How many years have you been in tech?
Almost 6 years!
Tell me about your background. What were your early years like?
I was born in Moscow, Russia and came to the United States when I was three years old. I grew up fortunate enough to have parents that never discouraged me from any goal or professional decision. They were happy I was a bit of a book-worm and spent my time questioning what was taught in high school and college; however, they never really pressured me to excel. I’m not quite sure where my love for knowledge or determination came from, but even as a child I was always extremely studious. For the first two years of my university journey, I had a strange double major combination of Psychology and Information Systems. Due to the nature of the IS course work, I was always looking for internship and/or job opportunities in the field. Thanks to networking (and possibly a bit of over-determination), I was able to land a job in the technical helpdesk realm which quickly evolved into a system analyst role. Thus, I began juggling a full-time “career” and a full-time student workload. I felt like the early years involved a lot of “fast-paced” learning to say the least. However, it all paid off in the long-run for my career and my own self-perception. (If I could do this, I wouldn’t have any problems tackling any other goals!)

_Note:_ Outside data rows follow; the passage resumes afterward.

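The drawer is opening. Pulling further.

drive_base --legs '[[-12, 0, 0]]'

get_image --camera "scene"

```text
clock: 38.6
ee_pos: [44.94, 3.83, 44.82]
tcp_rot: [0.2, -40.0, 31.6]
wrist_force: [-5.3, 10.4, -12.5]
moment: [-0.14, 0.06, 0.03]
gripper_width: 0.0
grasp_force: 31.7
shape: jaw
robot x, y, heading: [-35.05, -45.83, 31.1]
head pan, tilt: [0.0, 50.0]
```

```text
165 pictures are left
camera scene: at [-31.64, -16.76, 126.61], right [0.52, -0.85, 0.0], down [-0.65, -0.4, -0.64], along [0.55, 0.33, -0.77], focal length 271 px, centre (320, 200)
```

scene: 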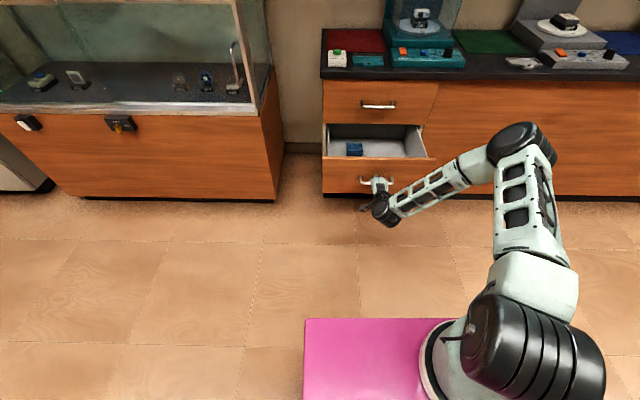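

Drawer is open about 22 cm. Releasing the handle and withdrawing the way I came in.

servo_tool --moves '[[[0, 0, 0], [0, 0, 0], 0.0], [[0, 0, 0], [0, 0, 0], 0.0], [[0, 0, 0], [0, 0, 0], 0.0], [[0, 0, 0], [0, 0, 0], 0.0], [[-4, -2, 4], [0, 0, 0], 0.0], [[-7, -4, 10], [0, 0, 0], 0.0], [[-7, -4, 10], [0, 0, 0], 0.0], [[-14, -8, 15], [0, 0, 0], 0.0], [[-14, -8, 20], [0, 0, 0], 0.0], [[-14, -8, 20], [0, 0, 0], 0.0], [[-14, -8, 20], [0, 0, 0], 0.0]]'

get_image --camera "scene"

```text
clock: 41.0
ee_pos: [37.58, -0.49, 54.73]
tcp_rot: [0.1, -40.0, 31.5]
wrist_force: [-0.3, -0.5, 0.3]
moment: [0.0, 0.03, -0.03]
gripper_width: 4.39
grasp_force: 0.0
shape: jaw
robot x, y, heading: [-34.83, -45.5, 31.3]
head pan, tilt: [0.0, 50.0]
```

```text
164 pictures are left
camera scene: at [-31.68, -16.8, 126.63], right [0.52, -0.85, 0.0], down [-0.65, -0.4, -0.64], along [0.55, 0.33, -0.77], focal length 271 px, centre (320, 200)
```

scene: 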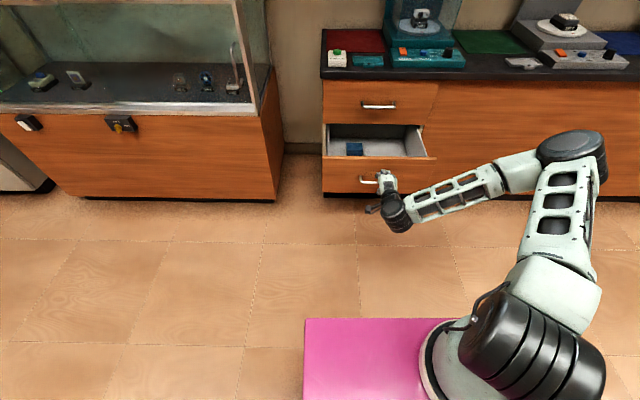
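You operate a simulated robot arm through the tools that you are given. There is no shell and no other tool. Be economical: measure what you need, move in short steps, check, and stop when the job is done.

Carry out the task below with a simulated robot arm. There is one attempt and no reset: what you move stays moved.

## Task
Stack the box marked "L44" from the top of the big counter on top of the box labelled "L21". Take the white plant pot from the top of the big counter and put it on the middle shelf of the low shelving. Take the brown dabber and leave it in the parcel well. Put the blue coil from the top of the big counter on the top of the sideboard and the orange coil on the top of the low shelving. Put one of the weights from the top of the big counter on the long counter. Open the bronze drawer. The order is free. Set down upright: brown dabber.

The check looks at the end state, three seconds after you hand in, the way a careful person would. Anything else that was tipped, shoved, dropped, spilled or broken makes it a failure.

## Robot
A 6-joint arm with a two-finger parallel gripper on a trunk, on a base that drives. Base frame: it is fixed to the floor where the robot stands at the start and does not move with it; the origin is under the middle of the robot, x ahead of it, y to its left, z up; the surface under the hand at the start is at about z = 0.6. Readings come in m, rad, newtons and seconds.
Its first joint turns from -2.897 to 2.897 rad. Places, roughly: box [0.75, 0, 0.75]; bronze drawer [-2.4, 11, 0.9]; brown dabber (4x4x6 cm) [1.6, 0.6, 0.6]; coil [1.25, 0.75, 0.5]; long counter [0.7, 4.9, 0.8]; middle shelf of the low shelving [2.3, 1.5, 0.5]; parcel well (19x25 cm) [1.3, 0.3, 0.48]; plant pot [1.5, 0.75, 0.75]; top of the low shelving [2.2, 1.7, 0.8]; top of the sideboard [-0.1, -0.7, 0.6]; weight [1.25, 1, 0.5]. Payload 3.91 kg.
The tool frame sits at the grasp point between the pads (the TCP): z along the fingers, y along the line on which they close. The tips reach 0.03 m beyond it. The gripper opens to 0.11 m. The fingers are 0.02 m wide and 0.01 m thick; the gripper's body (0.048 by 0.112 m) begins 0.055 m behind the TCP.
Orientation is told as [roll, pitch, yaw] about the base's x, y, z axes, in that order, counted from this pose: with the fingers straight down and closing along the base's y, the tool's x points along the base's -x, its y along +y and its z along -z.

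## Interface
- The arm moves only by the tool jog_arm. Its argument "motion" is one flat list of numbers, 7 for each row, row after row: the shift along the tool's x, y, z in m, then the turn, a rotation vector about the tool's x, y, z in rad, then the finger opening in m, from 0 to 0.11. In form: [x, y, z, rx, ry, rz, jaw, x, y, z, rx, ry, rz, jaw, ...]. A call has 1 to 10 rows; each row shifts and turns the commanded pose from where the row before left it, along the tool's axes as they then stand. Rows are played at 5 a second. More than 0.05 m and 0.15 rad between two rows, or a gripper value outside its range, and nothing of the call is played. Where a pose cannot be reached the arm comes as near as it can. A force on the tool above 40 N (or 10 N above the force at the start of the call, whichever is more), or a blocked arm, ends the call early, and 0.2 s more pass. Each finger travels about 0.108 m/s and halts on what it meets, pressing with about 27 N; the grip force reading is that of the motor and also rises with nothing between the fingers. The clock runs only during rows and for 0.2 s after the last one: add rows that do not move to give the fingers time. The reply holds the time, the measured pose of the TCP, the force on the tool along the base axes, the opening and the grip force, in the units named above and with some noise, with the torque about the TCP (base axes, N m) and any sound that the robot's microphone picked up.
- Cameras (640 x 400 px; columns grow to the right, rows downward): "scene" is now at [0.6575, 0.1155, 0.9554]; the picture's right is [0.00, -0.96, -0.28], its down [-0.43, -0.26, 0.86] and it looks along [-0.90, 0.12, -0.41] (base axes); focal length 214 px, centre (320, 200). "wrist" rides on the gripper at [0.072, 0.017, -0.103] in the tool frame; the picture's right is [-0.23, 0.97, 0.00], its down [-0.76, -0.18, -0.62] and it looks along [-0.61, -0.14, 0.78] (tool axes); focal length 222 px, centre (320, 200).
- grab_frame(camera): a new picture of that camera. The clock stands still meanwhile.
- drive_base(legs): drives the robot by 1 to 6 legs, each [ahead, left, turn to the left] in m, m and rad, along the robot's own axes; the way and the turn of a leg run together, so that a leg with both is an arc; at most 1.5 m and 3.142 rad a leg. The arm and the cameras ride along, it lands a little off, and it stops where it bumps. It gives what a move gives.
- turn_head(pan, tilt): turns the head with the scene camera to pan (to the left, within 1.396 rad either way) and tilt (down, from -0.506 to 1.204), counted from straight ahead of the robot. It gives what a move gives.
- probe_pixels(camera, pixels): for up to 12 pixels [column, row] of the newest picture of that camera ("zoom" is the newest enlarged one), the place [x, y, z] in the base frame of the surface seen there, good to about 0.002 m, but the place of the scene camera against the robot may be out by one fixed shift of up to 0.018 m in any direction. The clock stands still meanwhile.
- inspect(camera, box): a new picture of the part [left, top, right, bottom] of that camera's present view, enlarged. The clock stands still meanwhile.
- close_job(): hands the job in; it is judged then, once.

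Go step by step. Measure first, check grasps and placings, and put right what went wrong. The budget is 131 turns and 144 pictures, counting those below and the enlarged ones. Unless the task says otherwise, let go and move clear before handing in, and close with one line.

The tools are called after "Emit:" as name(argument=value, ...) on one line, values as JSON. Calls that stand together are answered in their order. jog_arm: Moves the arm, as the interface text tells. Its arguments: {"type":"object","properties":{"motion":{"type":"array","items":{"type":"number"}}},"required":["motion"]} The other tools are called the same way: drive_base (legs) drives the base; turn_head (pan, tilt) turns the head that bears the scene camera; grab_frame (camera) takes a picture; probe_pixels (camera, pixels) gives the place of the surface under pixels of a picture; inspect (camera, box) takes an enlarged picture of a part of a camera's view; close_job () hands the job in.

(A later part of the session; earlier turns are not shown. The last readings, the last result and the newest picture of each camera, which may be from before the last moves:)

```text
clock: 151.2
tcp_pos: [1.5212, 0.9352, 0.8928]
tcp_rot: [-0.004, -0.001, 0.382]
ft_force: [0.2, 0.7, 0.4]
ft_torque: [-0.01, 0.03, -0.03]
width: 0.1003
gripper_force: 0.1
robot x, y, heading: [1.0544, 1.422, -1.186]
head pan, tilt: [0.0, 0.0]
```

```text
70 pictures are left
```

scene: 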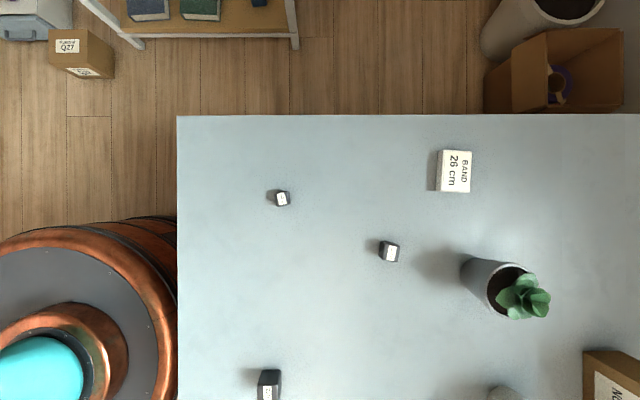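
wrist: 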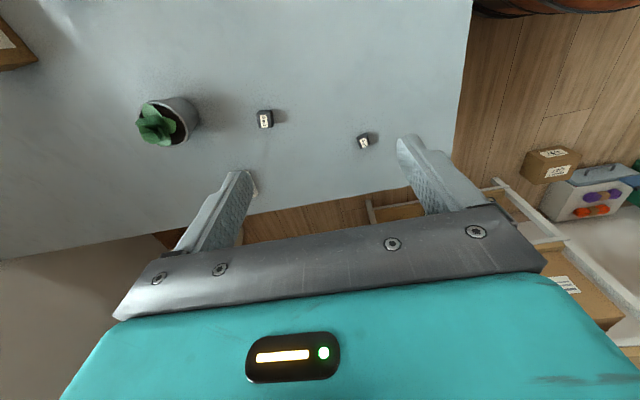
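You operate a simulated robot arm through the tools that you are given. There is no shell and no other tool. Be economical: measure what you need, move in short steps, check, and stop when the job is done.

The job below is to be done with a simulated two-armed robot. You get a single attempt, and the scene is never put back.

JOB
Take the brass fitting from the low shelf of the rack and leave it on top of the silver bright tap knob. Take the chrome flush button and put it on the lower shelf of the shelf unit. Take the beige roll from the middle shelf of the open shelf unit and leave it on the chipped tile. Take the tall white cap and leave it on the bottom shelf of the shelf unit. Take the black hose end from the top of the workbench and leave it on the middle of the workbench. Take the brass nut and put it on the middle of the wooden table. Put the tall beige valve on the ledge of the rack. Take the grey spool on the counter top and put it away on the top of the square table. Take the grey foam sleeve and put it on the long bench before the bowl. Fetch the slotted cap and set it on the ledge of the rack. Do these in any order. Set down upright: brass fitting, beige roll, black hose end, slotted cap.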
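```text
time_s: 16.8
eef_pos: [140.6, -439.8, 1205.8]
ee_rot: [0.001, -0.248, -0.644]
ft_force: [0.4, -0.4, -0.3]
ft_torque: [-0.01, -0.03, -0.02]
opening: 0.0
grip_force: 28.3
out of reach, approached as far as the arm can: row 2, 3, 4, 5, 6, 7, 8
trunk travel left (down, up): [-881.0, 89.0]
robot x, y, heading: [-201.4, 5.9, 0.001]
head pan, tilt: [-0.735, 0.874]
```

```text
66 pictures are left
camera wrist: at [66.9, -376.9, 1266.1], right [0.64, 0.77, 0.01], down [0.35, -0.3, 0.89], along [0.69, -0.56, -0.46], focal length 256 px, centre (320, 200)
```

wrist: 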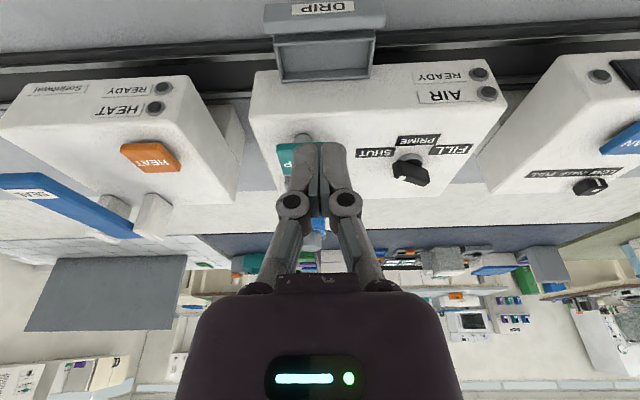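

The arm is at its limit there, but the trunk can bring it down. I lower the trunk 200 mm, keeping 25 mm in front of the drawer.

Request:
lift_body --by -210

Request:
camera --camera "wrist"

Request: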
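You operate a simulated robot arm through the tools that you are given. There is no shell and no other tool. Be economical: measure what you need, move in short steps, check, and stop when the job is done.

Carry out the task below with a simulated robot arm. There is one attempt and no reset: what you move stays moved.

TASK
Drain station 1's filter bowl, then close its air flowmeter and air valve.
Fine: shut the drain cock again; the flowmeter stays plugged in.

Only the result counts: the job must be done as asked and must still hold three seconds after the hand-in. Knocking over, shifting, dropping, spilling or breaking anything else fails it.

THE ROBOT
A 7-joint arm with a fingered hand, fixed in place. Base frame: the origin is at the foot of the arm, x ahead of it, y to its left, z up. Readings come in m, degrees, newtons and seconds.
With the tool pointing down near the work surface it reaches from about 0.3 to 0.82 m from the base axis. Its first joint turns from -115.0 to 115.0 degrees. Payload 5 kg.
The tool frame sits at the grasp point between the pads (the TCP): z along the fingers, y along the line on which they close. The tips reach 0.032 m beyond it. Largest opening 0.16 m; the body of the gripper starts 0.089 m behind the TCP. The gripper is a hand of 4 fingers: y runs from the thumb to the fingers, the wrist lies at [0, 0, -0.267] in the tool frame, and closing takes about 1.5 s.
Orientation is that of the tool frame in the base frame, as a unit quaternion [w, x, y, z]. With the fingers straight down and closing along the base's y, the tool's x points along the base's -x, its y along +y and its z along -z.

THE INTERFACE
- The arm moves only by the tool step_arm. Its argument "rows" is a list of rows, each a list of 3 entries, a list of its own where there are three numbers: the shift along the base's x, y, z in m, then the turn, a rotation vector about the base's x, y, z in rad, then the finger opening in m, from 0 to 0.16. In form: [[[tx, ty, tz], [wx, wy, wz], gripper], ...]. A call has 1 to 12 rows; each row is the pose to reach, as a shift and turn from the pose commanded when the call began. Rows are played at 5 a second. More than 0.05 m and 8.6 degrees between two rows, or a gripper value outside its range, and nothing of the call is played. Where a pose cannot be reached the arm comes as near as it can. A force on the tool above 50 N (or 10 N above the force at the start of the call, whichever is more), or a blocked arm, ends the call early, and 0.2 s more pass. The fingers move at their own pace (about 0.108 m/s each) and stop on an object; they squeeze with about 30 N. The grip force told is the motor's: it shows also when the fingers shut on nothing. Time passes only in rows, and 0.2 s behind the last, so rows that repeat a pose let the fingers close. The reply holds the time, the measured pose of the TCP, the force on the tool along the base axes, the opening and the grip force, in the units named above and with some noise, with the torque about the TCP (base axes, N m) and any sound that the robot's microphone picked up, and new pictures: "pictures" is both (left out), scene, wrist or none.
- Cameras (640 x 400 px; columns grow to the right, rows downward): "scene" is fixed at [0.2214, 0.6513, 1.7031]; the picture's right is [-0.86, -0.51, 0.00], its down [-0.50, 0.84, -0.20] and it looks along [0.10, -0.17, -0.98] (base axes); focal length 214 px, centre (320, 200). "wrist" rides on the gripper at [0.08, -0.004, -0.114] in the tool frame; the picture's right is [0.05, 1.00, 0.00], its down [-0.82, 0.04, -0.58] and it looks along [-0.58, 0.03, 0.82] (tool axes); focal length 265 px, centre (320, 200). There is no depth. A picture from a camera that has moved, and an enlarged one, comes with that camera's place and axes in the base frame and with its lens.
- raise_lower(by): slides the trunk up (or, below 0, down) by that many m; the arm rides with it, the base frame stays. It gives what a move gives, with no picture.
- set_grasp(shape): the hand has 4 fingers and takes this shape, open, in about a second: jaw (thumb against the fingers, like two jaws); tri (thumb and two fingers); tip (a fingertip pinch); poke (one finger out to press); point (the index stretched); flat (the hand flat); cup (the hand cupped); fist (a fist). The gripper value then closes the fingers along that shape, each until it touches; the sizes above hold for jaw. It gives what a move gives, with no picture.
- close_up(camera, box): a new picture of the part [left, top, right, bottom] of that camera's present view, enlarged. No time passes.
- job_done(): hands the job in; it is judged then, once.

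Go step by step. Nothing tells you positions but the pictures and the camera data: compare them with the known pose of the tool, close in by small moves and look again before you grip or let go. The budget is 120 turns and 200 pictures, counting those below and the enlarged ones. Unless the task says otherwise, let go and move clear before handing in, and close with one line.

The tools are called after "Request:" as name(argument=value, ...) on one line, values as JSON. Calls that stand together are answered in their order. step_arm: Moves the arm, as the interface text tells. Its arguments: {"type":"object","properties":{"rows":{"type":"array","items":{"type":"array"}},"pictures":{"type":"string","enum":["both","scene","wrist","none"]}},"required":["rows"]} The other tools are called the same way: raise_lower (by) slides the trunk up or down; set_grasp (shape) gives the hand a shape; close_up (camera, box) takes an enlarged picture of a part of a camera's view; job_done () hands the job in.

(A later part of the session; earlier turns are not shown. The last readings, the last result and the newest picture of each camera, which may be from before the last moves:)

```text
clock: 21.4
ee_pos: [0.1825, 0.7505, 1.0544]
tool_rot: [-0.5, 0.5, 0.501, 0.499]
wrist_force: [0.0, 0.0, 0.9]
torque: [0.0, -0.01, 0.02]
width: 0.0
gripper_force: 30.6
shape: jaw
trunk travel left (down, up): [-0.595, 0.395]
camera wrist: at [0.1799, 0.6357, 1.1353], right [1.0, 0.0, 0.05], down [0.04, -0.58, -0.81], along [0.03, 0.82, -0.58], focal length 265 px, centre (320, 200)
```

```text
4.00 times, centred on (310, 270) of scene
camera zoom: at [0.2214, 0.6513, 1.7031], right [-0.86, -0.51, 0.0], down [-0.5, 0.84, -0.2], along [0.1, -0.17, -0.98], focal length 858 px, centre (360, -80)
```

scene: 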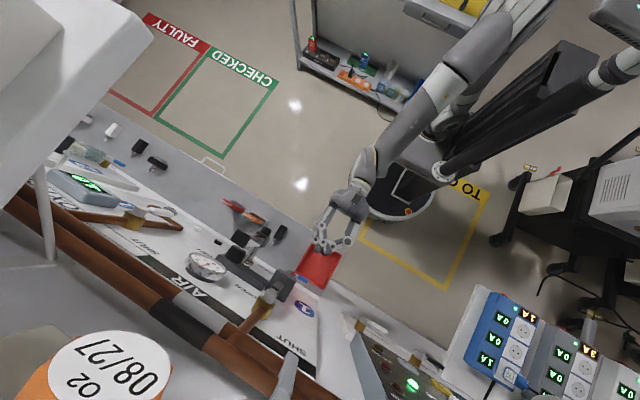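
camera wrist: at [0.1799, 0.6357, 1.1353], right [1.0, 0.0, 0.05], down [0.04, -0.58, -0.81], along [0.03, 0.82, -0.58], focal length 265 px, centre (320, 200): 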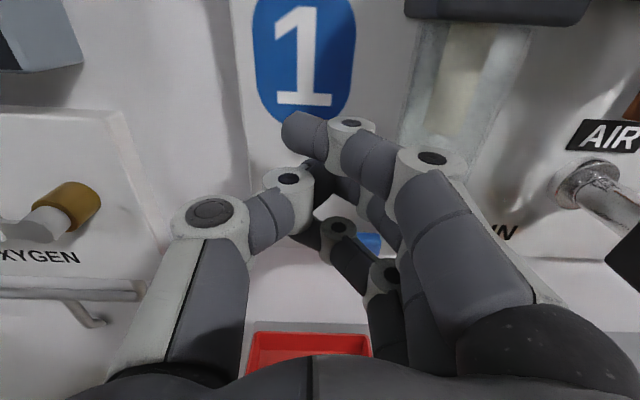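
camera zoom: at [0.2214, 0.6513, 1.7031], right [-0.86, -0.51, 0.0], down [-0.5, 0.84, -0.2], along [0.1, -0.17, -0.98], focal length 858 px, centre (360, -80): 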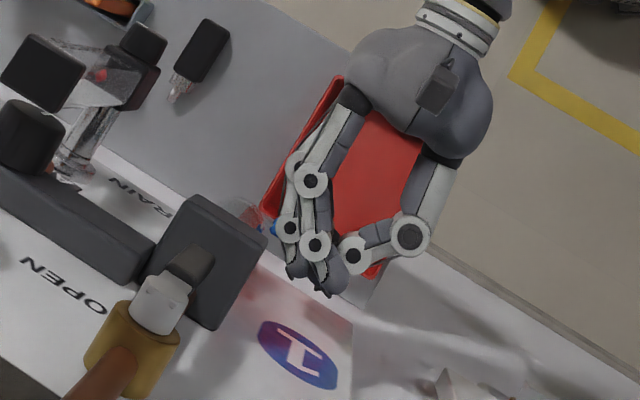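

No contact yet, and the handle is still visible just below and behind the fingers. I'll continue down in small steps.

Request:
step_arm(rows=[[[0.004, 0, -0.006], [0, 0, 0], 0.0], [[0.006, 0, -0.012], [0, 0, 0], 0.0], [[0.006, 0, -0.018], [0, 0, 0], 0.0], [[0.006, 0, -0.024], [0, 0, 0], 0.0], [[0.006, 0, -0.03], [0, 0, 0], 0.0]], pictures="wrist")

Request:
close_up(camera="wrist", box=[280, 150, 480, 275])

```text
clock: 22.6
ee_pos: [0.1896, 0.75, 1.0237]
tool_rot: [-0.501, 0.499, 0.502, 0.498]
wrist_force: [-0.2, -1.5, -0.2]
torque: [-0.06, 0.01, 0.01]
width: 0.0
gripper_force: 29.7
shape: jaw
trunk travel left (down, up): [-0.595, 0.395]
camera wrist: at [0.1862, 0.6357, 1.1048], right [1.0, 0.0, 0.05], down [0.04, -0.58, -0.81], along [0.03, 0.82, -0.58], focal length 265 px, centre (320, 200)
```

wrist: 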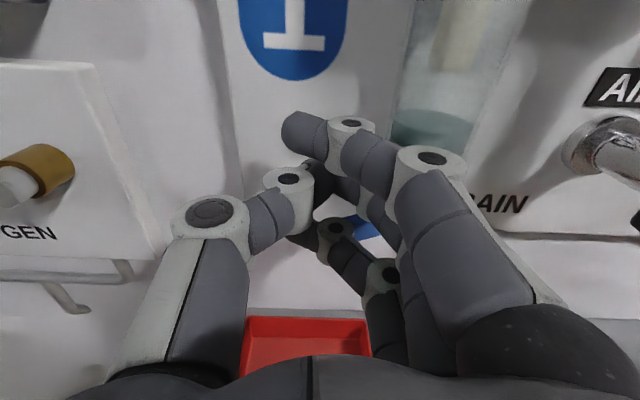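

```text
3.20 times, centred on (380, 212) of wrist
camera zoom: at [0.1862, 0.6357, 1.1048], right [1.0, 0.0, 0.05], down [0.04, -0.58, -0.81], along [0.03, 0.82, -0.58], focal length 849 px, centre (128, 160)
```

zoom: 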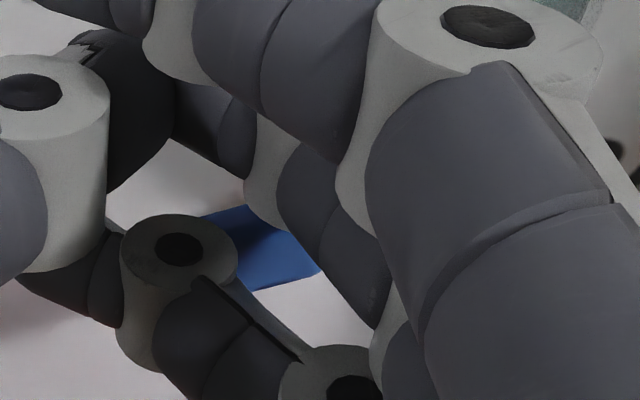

How were you exposed to tech?
I grew up with tech in my daily life. Maybe I always had “nerdy” friends as a child, but I have a lot of memories of Napster, modding/making MySpace background templates, LAN parties and hoarding proxies to access social media sites on school computers. While I can’t really condone most of the above anymore (or maybe ever), I did teach myself some valuable lessons. Technical “problems” are not scary, irreparable things and they can easily be bypassed with enough willpower and Googling.
What is your current role?
Quality Advocate at Asynchrony Labs
What is your proudest accomplishment?
Surviving four years as a full-time honor-roll student and as a young professional with a full-time “career” while battling consistent sleep deprivation.
“She was warned. She was given an explanation. Nevertheless, she persisted.” Tell us about a time that this applied to you.
To broadly answer, I don’t like taking explanations at face-value if the explanation doesn’t logically make sense to me. In the past, I’m sure I’ve annoyed a few with my curious nature and my stubbornness to continue until I take the time to go down some research black-holes. I believe everyone should be allowed the time to learn in whichever way works best for them (unless a release deadline is looming, of course 🙂 ).
What are you learning right now?
I’m presently learning the art of retro facilitation, the processing and configuration of Google Analytics and always on the look out to keep my automated testing skills sharp.
What advice do you wish someone had given to you? What advice would you give to others starting out?
I wish someone would have told me there are a lot of other alternatives when it comes to workplace culture. While I love to work hard, I spent too many years in a strict, corporate culture that just wasn’t for me. (However, I will say this makes me really appreciate Asynchrony’s culture even more!) I would tell others starting out to keep their heads up, network hard, take calculated risks, and never allow anyone in a workplace setting (or any other setting) make you feel less than.
What are your hobbies?
Reading, scuba diving, traveling, pinball, trying out new bars/restaurants.
What do you like about St. Louis? The midwest? Why do you live here?
I think STL has a lot to offer. I love that there are so many cultures in such a small Midwestern city. Going to the Hill or Cherokee Street can become a full day adventure if planned out correctly. In addition, we’re extremely spoiled with all the free events being held throughout the city. There’s just so much to do.
Who inspires you?
I’m a firm believer and advocate for women supporting women. I love hearing stories of women succeeding in the face of injustice. I would say all women who work in a predominantly male industry inspire me and give me hope for a future in which discrimination is eradicated from the workplace. We’re slowly but surely encouraging more women to join STEM professions and breaking down stereotypes together!